Rus sanatçı Olga Chernysheva’nın fotoğraf ve videodan oluşan sergisi, Yapı Kredi Kazım Taşkent Sanat Galerisi’nde 11 Ekim 2009’a kadar izlenebilir. Galerinin İstiklal Caddesi’ne bakan cephesinde bizleri karşılayan devasa güvenlik görevlileri fotoğraflarının önünden süzülerek kapıdan içeri girdiğimizde, galerinin alt bölümünde Rusya’nın son yıllarda gündelik yaşamında meydana gelen değişimlerin yansıtıldığı video yapıtlarıyla karşılaşıyoruz: Komünistlerin düzenlediği bir sokak gösterisine katılmaya hazırlanan bir kadını yakın plandan gösteren Marmot (1999); sokaktaki adamın düşünü işleyen Şenlikli Rüya (2005); çocuk askerlerin ve ponpon kızların katıldığı bir töreni ve törene katılanların halet-i ruhiyesini yansıtan Marş (2005); ve Rus Ressam Pavel Fedotov’un bir yapıtından yola çıkılarak hazırlanan L’intermittence du coeur (2009). Asma katta ise Moskova Zooloji Müzesi içinden çekilmiş siyah beyaz fotoğraflardan oluşan sanatçının yeni bir işi yer alıyor.

Chernysheva, çizgisel zaman anlayışının homojen şimdisinin aksine, gündelik yaşam içindeki heterojen anlara dair öyküler anlatıyor.
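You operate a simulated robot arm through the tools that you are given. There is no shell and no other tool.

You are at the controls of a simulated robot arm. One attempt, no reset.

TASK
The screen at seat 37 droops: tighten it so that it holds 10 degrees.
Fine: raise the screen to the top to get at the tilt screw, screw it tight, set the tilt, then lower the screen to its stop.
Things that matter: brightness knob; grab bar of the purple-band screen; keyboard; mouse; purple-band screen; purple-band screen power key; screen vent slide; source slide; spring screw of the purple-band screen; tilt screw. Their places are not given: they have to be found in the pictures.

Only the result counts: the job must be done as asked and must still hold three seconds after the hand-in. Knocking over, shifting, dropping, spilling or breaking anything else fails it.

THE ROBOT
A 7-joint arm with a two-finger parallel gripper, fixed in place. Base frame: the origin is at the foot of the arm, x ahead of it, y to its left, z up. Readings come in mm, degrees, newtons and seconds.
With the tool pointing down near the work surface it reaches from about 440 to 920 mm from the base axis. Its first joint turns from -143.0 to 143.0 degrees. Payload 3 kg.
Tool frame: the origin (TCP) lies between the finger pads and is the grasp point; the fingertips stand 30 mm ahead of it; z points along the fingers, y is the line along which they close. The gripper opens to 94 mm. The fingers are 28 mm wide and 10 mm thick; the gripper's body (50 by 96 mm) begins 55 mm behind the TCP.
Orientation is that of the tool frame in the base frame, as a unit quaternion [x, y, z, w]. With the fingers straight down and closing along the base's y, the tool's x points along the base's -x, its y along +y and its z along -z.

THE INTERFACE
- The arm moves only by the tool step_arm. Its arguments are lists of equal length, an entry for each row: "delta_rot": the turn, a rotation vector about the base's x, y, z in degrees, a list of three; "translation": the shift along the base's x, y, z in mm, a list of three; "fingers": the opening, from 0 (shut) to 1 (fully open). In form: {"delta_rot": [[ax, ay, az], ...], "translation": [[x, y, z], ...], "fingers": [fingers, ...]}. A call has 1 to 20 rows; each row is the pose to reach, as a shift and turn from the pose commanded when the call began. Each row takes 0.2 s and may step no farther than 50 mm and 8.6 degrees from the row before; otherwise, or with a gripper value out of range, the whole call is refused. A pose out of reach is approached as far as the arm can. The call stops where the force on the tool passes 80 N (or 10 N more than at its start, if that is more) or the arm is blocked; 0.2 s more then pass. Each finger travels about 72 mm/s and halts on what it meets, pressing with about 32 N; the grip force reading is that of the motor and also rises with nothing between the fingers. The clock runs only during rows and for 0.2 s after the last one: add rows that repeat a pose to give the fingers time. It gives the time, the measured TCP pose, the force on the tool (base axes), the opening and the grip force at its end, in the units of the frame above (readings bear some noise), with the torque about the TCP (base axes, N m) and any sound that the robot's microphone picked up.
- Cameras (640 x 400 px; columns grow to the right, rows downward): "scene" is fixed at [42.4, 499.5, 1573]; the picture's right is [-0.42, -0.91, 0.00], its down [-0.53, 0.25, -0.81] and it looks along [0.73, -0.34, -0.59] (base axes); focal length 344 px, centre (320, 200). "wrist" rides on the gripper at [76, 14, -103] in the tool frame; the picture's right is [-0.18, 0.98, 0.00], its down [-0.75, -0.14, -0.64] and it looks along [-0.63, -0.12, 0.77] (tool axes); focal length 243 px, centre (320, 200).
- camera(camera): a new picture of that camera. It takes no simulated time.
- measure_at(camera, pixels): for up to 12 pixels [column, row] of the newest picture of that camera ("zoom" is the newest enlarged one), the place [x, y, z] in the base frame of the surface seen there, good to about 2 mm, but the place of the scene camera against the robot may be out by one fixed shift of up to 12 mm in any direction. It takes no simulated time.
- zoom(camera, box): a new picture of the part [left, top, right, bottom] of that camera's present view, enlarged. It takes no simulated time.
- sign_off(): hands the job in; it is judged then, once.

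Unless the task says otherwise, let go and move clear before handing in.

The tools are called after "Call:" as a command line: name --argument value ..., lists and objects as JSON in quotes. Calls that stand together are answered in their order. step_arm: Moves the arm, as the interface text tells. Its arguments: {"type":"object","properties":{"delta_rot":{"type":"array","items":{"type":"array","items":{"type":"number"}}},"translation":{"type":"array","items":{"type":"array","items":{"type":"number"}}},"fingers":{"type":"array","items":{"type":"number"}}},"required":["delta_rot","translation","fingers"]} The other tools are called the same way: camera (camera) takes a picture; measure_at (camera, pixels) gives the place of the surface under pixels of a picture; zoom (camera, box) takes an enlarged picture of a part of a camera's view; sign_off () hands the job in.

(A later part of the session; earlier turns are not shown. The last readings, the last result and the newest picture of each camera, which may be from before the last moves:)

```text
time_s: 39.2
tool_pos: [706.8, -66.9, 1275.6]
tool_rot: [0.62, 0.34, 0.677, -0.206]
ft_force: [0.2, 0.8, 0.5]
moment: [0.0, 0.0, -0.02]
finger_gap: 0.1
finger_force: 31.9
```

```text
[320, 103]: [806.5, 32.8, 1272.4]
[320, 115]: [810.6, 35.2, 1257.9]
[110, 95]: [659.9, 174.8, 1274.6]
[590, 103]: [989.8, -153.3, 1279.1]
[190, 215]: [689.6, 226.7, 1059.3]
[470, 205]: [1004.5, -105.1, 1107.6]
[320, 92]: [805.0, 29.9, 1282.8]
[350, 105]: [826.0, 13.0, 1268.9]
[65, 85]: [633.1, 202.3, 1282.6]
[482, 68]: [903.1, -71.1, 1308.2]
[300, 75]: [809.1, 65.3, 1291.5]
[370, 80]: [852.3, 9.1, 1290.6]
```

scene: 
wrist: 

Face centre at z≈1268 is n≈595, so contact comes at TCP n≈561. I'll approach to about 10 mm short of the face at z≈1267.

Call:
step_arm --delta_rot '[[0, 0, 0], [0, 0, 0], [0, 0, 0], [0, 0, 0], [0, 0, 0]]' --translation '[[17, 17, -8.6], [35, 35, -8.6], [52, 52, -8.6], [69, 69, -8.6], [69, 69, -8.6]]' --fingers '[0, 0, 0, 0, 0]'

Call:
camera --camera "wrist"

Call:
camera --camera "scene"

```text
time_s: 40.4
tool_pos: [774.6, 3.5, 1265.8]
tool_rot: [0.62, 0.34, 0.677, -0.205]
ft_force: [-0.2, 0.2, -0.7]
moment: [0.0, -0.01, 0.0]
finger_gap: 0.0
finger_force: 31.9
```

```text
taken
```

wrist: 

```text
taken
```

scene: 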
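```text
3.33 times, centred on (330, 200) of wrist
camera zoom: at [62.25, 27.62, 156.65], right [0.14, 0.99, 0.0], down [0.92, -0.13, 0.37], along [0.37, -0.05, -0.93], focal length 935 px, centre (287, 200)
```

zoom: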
Proust’un yazdığı gibi “sanat sayesinde, bir tek dünya, kendi dünyamızı göreceğimize, çeşitli dünyalar görürüz; özgün sanatçı sayısı ne kadar çoksa, bize açık olan dünyaların sayısı da o kadar çoktur.” Chernysheva, şimdinin içinde barındırdığı dünyaların çokluğunu bizlere gösteren sanatçılardan biri.